Les travaux du congrès électif de Nidaa Tounès ont finalement démarré ce matin du samedi 6 avril 2019 par un discours de Béji Caïd Essebsi, président de la République et président d’honneur de Nidaa.
Il y a lieu de noter, d’abord, qu’il ne s’agissait pas d’un discours officiel d’Etat, mais de propos dignes d’un leader politique haranguant la foule dans un meeting populaire.
Après un récapitulatif historique des premiers pas dans la formation de Nidaa en 2012, dont les pratiques d’intimidation des « islamistes barbus, parfois en pleine Avenue Bourguiba tout près du ministère de l’Intérieur, et ce au vu et au su de tout le monde sans que le pouvoir de la troïka, à l’époque, ne bronche et ne prenne les mesures et les sanctions qui d’imposaient.
BCE, tout en reconnaissant les difficultés et les divisions par lesquelles est passé Nidaa, a estimé que Nidaa, avec ce qui lui reste, est capable de jouer une rôle important sur la scène politique et partisane durant les mois qui précèdent les prochaines élections législatives et présidentielle de fin 2019, mais à condition que les forces centristes et modernistes soient conscientes des défis qui les attendent et des défis qu’ils doivent relever afin d’espérer maintenir en vie un régime démocratique et civil.
Et c’est cet esprit qu’il a tenu à mettre en exergue l’initiative concernant l’égalité successorale que seul le parti islamiste d’Ennahdha rejette catégoriquement avant d’annoncer qu’il n’a pas la volonté de briguer un second mandat présidentiel même si la loi le lui permet. « En tout cas, chaque chose en son temps », a-t-il fini par laisser tomber. Autrement dit, tout reste possible et Béji Caïd Essebsi peut annoncer sa candidature au dernier moment avant les délais réglementaires pour le dépôt des candidatures.
D’autres moments forts ont marqué le discours de BCE dont notamment celui de son appel aux Nidaïstes de lever le gel de l’adhésion du chef du gouvernement, Youssef Chahed au sein de Nidaa afin de lui laisser la liberté d’opter pour le parti de son choix, à savoir rester à Nidaa ou rallier le parti qui est en train de se constituer.
Et après avoir révélé que Nidaa devait prendre la dénomination de « Tahya Tounès » qui était d’ailleurs, son slogan, BCE a exhorté les Nidaïstes de prôner l’union et le regroupement des forces centristes en un seul front pour réaliser la victoire et maintenir le camp démocratique, progressiste et moderniste dans la gestion des affaires du pays.

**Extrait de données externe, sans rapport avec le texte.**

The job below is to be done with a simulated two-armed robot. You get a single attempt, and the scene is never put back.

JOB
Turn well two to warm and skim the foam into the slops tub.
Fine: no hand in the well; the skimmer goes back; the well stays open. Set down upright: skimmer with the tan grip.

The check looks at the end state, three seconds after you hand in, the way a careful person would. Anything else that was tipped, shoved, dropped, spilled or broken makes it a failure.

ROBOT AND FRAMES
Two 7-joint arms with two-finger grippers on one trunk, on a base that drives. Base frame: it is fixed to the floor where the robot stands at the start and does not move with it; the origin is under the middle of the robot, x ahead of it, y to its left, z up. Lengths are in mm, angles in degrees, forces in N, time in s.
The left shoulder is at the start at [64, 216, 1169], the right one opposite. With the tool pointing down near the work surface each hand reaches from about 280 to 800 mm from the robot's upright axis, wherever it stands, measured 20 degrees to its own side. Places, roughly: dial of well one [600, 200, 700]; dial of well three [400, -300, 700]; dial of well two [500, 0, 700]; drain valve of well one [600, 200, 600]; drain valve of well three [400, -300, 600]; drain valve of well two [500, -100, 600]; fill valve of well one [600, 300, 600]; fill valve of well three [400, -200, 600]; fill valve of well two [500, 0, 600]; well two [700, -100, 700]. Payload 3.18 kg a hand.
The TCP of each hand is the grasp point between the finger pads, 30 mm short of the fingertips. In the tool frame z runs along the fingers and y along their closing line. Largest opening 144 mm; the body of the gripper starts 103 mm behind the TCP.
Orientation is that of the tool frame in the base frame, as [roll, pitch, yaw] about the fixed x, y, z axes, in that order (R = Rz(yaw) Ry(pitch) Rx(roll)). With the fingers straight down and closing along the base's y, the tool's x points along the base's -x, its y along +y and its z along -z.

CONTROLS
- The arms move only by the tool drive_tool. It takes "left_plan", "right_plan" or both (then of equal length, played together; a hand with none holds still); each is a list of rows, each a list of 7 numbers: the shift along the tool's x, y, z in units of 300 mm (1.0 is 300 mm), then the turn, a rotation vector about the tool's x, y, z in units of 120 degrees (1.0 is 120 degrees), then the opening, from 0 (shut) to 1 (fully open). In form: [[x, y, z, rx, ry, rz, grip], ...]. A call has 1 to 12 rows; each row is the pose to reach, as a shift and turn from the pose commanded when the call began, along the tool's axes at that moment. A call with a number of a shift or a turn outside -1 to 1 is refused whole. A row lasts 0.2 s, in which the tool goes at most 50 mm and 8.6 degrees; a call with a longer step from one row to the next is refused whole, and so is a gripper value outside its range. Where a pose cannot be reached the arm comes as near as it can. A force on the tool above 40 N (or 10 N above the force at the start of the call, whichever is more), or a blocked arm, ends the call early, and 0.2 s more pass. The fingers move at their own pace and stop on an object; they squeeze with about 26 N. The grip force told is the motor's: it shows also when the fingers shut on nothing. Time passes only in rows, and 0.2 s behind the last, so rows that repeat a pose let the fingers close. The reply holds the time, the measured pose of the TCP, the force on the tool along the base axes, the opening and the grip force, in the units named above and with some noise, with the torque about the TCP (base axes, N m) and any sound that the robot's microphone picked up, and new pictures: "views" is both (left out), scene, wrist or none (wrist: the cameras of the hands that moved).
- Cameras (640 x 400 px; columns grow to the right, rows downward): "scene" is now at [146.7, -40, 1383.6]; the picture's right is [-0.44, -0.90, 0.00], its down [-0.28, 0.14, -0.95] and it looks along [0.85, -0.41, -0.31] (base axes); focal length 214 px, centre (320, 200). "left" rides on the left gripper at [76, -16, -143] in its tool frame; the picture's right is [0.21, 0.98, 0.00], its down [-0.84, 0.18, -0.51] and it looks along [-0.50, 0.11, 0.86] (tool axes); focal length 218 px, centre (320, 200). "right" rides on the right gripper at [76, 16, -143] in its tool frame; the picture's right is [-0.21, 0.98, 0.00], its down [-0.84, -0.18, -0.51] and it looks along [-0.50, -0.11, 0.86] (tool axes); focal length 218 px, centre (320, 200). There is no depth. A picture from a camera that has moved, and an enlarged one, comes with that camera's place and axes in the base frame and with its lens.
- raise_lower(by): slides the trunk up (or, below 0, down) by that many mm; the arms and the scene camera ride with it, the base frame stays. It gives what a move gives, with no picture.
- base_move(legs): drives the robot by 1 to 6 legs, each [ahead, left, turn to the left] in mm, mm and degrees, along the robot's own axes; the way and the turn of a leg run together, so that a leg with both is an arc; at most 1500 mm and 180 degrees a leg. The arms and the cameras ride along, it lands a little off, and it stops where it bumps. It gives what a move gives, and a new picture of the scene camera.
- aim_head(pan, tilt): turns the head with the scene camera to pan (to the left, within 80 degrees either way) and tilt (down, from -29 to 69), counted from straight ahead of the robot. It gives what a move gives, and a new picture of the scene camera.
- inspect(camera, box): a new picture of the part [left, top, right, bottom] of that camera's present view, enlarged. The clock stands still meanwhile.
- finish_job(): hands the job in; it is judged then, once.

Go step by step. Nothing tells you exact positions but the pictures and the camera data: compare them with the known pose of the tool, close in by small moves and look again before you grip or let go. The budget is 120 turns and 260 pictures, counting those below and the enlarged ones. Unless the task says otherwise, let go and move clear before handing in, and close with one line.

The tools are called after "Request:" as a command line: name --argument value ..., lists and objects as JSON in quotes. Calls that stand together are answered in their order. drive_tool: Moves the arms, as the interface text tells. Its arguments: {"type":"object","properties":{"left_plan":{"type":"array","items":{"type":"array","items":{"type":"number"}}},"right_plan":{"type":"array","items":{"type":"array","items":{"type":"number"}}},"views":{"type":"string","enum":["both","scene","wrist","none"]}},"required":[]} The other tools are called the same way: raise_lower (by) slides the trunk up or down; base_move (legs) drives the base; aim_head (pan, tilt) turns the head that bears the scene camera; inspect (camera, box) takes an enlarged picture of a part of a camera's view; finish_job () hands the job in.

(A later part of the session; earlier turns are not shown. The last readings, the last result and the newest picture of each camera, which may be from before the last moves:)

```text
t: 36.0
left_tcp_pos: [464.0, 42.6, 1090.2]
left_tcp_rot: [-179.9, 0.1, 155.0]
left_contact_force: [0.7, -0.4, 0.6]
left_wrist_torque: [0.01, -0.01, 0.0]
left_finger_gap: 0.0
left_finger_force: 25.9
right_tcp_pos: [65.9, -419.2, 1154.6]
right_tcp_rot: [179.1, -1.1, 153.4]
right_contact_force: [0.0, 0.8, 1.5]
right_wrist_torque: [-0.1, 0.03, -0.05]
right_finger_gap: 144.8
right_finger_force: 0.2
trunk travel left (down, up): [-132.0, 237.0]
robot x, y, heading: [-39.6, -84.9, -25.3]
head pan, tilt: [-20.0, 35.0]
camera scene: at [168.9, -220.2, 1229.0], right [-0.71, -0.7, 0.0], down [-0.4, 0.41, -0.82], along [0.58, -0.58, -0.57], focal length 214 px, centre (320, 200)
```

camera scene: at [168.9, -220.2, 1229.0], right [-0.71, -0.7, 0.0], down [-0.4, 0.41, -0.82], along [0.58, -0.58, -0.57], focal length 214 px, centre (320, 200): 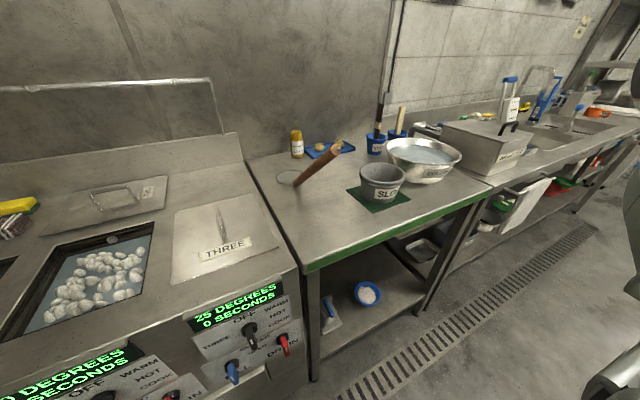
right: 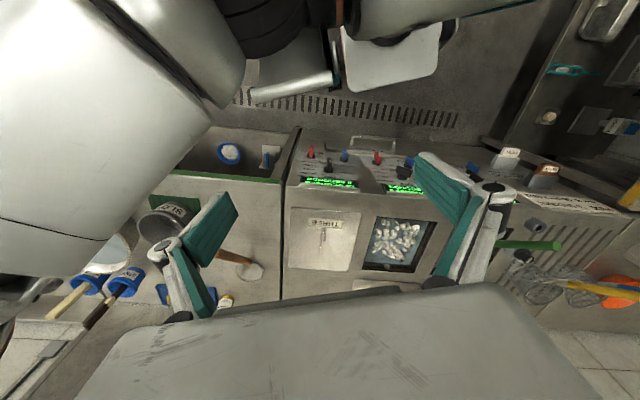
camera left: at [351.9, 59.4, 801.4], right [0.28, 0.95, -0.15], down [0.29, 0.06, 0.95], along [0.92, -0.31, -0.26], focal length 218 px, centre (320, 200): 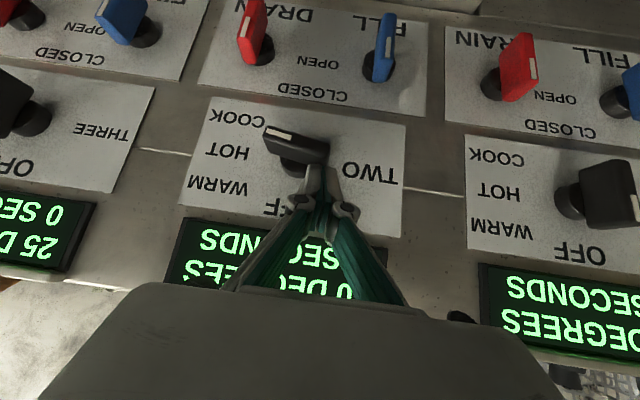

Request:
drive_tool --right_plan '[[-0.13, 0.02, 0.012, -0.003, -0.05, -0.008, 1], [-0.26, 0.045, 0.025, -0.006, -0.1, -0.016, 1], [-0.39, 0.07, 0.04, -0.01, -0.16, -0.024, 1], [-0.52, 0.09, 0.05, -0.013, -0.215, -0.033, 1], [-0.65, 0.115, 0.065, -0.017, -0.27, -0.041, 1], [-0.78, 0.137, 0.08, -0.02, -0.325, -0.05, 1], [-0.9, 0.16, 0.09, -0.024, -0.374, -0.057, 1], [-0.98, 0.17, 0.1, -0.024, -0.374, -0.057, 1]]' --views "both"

Et de conclure par un appel pathétique lancé aux congressistes : « La Tunisie est malade et l’unique remède réside dans votre union en en seul rassemblement centriste… ».
Ainsi, outre le fait qu’il n’a pas tranché d’une manière catégorique la question concernant sa candidature ou non pour un deuxième mandat présidentiel, Béji Caïd Essebsi a renouvelé les appels du pieds, voire directs, à Youssef Chahed pour un retour au bercail au sein d’un seul front qui, peu importe, s’appelle Nidaa Tounès ou Tahya Tounès.
Cette fois-ci, BCE n’a fait aucun clin d’œil à Ennahdha, axant son intervention sur la nécessité de regrouper de nouveau le front centriste, avec l’idée claire de soustraire Youssef Chahed de sous la coup du parti islamiste et faire revivre la grande dynamique de 2013/2014avec un front unique de salut. Mais Youssef Chahed l’entendra t-il de cette oreille ?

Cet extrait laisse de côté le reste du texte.